Check it! Sarah Besley is scared of freeway overpasses:
[An overpass] may be one of the worst statements EVER to anyone who visits and certainly to anyone who lives in or around it – especially if their community has been severed in half. An overpass literally says: this community favors cars over people and I dare you to walk underneath me and emerge on the other side alive. This is the message I’ve been getting for the past couple years as I commute from Los Feliz, along Franklin Avenue, down Argyle…3
But wait! Maybe Los Felizites are scared of freeway overpasses because they don’t have any there?4 The terror of the unknown is formidable and possibly overwhelms slurbians when they come to the big town.5 Hollywoodies, living in raw urban splendor in the very heart of the city, surely just take them in stride, don’t they? The answer would appear to be yes, even on Sarah Besley’s testimony:
I’ve started noticing the unexpected number of pedestrians walking from the hills north of Franklin into downtown Hollywood with their yoga mats, shopping bags, or strollers in tow. I’m struck by the fact that people seem to walk so confidently underneath what seems to me like a very scary place.
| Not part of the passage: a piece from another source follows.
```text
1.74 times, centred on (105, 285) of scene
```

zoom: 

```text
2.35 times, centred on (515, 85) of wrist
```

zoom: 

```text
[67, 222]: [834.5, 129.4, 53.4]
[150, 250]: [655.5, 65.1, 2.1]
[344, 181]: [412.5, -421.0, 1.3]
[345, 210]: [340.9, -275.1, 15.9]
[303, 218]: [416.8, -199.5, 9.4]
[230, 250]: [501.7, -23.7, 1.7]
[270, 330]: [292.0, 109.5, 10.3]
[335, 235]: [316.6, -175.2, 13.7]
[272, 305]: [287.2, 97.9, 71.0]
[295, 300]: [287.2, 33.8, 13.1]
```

Note the moral panic hinted at by Sarah Besley’s listing of its negated signifiers. These aren’t the kind of people one expects in such a scary place as under an overpass. They don’t have shopping carts full of rags, or illegal bacon-dog carts, or tents, or needles. They’ve got yoga mats and strollers! These are our people, so why are they happy under the freeway? Whatever the reason, it can’t possibly be that, in Los Angeles, it’s just normal to walk under the freeway. It literally can’t be that:
It makes me believe that the fear of walking underneath is somehow outweighed by the benefit of reaching a destination beyond – whether that’s home, a place of work, or the gym.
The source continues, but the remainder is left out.